:: PROVIDED RECORDS ::
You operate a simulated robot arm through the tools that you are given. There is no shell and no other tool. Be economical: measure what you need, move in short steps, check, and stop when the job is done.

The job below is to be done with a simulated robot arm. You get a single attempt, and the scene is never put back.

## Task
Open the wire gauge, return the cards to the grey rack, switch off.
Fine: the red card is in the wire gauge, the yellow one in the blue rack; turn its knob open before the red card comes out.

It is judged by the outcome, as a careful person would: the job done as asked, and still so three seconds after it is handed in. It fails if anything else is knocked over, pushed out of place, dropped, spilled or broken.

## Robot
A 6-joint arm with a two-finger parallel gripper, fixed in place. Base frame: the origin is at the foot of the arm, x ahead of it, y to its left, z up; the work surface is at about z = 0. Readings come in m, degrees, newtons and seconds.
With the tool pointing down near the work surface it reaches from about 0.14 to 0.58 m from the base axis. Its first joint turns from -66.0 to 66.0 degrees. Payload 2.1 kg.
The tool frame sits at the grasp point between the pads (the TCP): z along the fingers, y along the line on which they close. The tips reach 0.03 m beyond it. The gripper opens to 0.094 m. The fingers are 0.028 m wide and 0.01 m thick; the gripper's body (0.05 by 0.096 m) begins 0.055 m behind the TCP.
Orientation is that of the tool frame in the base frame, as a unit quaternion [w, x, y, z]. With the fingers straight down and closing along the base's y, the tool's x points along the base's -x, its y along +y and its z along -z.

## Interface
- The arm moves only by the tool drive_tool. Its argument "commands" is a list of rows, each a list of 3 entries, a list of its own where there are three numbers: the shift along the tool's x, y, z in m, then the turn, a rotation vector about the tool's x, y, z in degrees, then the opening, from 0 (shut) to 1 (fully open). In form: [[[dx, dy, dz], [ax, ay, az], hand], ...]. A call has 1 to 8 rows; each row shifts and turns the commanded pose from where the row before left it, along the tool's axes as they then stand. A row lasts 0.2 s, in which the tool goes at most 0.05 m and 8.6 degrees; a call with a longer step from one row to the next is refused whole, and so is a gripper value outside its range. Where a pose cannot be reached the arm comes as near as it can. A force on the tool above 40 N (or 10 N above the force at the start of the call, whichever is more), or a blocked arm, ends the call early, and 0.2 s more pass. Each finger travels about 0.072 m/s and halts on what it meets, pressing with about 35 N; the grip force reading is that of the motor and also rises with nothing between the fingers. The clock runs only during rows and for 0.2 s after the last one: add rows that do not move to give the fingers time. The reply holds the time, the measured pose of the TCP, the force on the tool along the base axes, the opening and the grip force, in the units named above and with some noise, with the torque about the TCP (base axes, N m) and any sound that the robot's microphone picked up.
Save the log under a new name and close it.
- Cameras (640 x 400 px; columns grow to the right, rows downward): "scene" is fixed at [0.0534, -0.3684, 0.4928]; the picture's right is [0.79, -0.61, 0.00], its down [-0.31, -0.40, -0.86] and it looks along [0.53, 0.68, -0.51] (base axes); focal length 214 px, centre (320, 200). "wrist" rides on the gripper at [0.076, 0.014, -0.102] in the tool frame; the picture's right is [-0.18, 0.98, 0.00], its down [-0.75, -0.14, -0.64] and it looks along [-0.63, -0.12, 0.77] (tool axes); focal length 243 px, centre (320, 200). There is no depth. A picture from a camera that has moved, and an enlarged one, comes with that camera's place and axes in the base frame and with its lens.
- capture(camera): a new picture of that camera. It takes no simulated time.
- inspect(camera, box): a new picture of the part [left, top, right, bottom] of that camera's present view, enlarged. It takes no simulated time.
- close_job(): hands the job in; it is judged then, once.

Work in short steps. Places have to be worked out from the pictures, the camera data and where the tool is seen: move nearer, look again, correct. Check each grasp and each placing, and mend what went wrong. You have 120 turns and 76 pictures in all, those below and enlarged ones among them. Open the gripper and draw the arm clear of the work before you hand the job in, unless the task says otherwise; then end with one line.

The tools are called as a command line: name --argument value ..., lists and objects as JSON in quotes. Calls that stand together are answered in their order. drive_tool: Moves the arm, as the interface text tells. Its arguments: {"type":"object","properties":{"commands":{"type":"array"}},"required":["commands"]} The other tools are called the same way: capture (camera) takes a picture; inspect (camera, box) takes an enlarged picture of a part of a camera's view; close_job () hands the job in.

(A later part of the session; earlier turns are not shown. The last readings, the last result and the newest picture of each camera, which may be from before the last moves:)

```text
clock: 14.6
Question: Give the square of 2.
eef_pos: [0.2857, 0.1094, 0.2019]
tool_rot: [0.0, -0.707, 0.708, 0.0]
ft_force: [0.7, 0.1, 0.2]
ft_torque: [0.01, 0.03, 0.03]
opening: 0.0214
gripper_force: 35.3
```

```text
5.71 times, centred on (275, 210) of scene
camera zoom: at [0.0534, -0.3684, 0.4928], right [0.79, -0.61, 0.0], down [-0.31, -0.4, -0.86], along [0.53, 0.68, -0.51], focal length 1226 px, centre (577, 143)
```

--

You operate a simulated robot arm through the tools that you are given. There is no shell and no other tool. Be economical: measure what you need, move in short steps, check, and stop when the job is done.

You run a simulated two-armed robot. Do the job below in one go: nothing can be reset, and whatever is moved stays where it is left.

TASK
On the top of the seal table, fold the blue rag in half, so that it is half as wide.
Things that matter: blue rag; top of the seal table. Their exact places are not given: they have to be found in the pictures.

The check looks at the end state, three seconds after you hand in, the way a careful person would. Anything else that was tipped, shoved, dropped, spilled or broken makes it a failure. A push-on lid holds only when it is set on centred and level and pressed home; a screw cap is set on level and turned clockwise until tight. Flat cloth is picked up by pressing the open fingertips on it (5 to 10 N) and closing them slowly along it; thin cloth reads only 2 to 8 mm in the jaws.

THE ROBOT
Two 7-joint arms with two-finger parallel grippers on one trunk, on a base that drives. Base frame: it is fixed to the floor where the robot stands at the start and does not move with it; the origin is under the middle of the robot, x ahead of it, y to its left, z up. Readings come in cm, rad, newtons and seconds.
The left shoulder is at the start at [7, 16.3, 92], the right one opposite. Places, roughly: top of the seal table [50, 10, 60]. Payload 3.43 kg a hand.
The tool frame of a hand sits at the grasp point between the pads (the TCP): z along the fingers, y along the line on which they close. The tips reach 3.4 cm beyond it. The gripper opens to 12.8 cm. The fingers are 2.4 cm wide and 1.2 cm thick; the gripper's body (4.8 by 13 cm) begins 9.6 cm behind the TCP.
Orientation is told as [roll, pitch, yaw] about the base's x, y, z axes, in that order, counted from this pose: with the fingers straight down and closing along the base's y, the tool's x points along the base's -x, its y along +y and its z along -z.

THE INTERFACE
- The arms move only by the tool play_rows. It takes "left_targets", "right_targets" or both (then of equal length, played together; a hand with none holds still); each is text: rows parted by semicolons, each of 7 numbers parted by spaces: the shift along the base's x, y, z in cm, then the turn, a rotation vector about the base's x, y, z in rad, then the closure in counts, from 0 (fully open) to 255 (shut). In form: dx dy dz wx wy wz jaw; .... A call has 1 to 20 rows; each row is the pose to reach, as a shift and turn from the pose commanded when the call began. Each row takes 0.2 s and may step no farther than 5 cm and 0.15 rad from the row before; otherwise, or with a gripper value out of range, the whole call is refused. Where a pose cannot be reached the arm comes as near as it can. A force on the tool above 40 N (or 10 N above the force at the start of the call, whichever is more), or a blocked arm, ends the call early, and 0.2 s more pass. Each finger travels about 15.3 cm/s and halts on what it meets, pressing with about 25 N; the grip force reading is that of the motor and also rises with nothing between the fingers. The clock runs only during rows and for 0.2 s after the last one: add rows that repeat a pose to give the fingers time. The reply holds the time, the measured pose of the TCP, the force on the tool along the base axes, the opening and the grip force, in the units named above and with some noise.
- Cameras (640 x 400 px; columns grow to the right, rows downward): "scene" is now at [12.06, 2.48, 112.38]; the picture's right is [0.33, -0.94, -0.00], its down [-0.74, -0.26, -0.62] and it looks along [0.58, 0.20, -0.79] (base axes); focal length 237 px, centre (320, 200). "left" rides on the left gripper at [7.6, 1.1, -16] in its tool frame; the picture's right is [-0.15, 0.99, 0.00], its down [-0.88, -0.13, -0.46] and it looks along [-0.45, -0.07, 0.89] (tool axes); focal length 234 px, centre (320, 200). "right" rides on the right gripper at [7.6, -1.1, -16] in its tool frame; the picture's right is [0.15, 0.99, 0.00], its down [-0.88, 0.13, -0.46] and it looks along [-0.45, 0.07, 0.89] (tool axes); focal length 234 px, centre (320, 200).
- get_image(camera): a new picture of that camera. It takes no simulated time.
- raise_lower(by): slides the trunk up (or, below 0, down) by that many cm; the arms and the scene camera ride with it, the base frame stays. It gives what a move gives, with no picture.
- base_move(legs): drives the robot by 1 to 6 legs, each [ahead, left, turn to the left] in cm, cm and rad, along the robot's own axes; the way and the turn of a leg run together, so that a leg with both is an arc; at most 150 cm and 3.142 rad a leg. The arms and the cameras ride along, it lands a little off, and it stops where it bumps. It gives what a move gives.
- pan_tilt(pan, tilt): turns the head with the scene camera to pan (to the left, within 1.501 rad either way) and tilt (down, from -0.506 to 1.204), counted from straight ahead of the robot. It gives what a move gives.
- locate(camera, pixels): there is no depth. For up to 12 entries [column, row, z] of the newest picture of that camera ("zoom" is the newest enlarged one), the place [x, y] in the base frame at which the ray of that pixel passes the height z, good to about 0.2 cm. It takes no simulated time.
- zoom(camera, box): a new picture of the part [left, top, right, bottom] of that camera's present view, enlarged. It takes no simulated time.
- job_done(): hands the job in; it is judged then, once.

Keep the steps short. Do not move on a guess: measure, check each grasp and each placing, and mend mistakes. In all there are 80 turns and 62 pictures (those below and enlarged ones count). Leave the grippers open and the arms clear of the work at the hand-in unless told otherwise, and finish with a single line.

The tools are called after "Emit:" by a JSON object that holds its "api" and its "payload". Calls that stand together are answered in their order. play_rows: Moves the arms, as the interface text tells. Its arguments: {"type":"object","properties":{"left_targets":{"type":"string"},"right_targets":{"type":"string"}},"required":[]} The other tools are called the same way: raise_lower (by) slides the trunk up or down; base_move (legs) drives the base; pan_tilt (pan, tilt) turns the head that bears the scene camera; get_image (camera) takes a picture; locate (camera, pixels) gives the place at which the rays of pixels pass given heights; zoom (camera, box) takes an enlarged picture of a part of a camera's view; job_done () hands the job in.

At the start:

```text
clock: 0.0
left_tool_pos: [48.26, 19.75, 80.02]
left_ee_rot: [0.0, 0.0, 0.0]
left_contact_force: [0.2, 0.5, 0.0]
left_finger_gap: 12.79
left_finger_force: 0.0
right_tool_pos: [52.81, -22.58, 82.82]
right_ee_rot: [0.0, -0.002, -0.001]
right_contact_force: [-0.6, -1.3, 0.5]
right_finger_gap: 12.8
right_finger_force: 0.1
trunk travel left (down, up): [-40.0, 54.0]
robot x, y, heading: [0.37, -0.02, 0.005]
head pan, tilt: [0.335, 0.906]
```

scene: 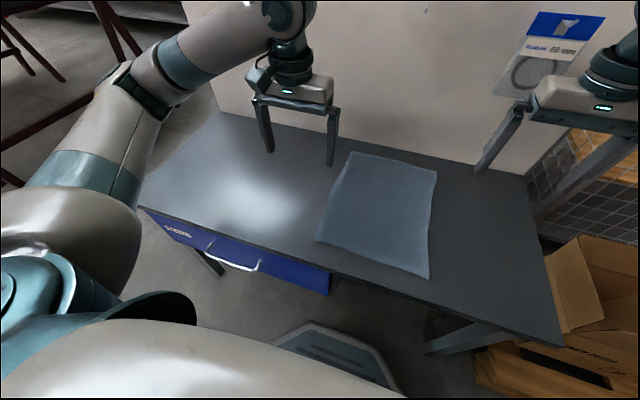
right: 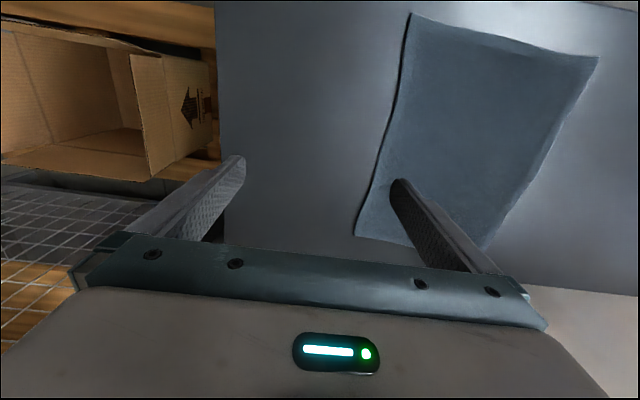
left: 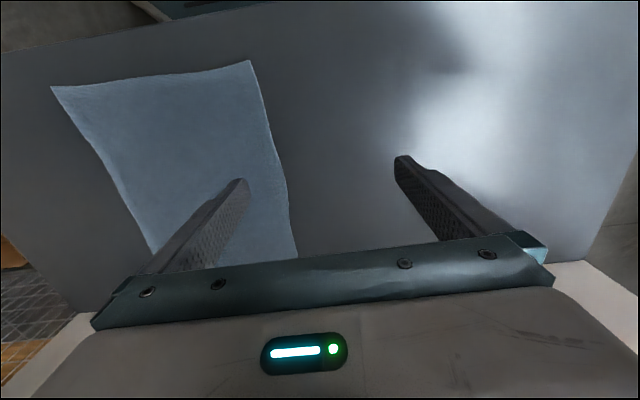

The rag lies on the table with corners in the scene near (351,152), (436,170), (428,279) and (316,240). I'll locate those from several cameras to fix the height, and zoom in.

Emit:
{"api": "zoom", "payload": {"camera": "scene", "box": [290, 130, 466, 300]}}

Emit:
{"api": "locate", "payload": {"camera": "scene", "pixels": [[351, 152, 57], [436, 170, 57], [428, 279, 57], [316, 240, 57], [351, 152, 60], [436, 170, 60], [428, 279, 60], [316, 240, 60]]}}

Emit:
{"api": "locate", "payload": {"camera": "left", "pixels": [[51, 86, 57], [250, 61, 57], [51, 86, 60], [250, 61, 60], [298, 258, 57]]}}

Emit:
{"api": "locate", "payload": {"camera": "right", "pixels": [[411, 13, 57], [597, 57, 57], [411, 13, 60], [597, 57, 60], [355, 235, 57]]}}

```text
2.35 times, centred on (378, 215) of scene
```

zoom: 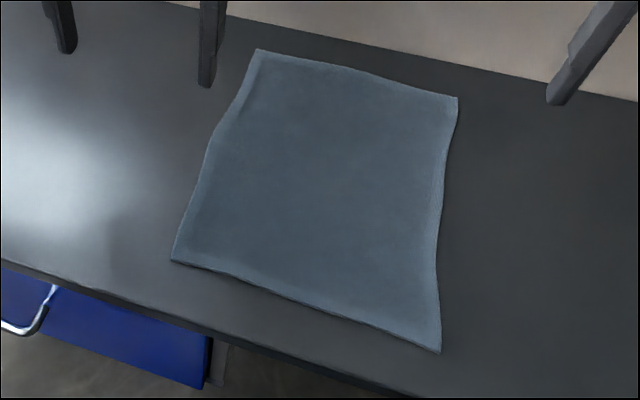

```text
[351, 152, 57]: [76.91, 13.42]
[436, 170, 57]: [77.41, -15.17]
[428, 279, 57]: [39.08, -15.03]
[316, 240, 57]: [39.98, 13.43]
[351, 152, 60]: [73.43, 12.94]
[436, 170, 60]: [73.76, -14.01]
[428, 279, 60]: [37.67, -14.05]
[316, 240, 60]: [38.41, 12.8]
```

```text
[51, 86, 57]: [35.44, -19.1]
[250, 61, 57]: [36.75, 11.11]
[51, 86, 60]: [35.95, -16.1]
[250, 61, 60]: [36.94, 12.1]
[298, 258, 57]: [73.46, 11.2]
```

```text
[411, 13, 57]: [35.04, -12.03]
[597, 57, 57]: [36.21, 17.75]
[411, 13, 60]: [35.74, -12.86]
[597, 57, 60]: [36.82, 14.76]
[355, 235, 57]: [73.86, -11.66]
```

:: GIVEN TASK ::
Report all lines of the data above that include the string "wire".

:: TASK RESULT ::
Open the wire gauge, return the cards to the grey rack, switch off.
Fine: the red card is in the wire gauge, the yellow one in the blue rack; turn its knob open before the red card comes out.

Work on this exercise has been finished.